Because it was a sprite-based game with no voice acting, Origin was free to basically go crazy in developing its world. Cities were packed with NPCs, many of whom would visit the Blue Boar at night and swap stories. You could bake bread, not just by clicking a menu option, but by actually scything and milling wheat and baking it all together. The motto of Origin Systems was « We Create Worlds, » and that was singularly apparent in Ultima 7.
Many old-school fans see Ultima 7 as the high-water mark for the genre—the last gasp of the original golden age of RPGs from the 1980s.

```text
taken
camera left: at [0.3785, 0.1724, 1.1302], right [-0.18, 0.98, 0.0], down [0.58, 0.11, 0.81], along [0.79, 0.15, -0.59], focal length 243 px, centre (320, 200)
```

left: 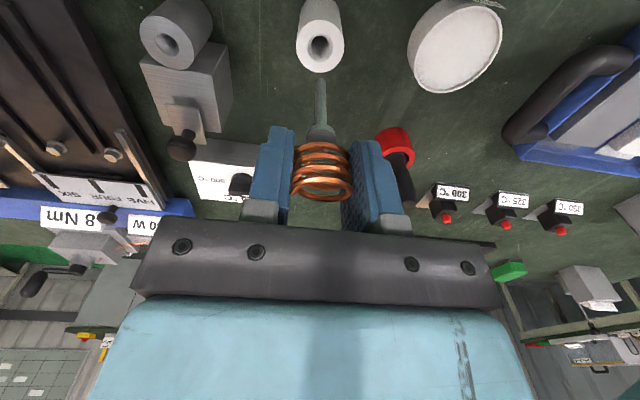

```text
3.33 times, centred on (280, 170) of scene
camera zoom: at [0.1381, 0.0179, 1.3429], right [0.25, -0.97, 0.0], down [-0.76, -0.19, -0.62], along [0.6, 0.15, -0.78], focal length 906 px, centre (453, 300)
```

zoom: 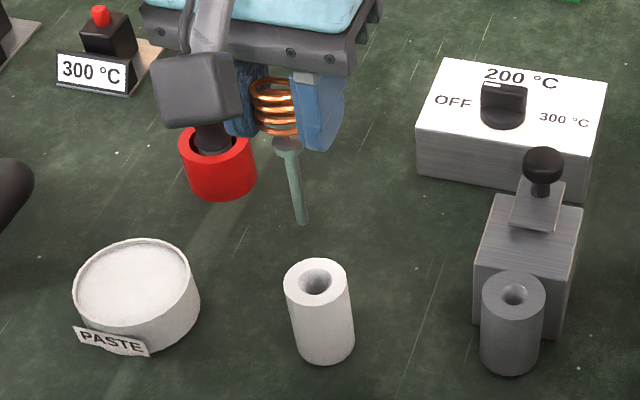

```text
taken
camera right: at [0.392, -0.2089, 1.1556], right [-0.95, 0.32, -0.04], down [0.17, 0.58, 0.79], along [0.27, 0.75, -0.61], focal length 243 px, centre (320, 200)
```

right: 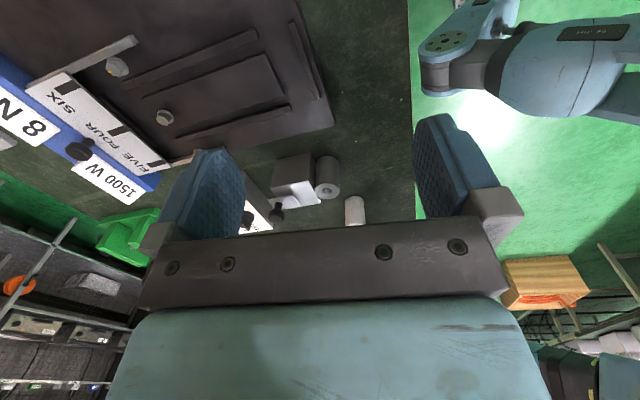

But rather than the last of the old, I prefer to see Ultima 7 as the first of the new. As Rowan and I discussed on the Axe of the Blood segment about Ultima 7, it paved the way for many of the open-world RPGs that we know and love today, from Baldur’s Gate 2 to Deus Ex to Skyrim. Even today, few have come close to topping the outrageous amount of detail found in its character and its world.
Sadly, Ultima 7 was the high-water mark for Origin as well. Ultima 8 would dispense with much of what made Ultima 7 great in favor of a strange Prince of Persia-like action experience. Ultima 9 would right the ship somewhat in 1999, but it offered far less freedom than other games in the series, the path forward often being artificially blocked. By this time Origin was struggling through the cancellation of multiple games and the departure of Garriott. Despite the outsized success of Ultima Online, the writing was on the wall for what had been one of the pioneering studios of the 80s.

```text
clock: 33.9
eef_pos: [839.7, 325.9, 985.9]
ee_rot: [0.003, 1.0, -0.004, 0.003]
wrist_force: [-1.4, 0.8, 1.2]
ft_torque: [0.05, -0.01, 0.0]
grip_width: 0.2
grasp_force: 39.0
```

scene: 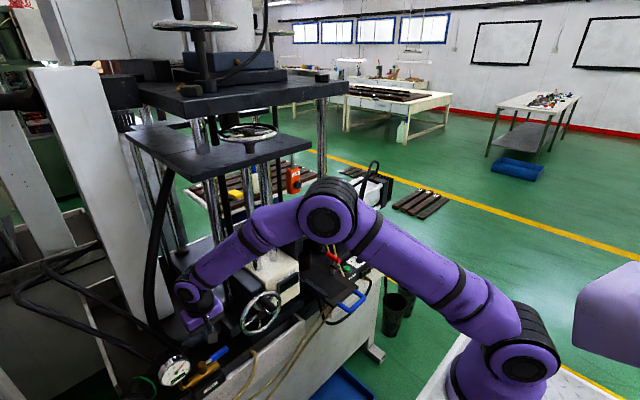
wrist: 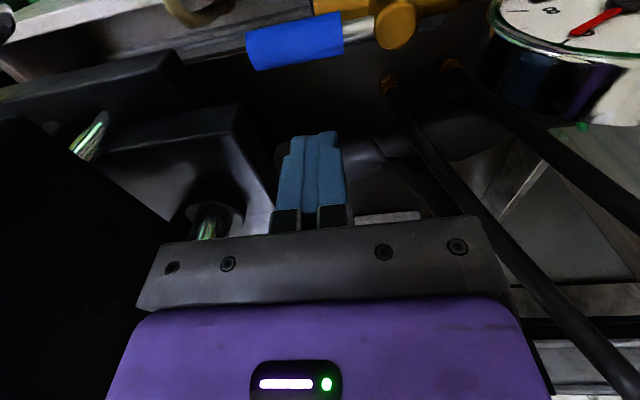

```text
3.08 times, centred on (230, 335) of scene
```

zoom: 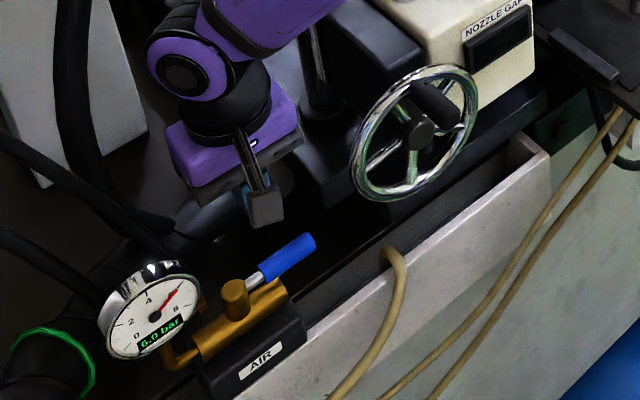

One wonders what the RPG landscape today would look like if EA hadn’t put its foot on Origin’s neck and crushed it. With its emphasis on top-end graphics and open-ended design, maybe Origin would be regarded in the same light as CD Projekt. Maybe Ultima would be a blockbuster franchise on par with Fallout or Skyrim.
Thanks to EA, we’ll never know. But I do know this: Ultima 7 is a true RPG classic, and it deserves to be remembered as fondly as its contemporaries.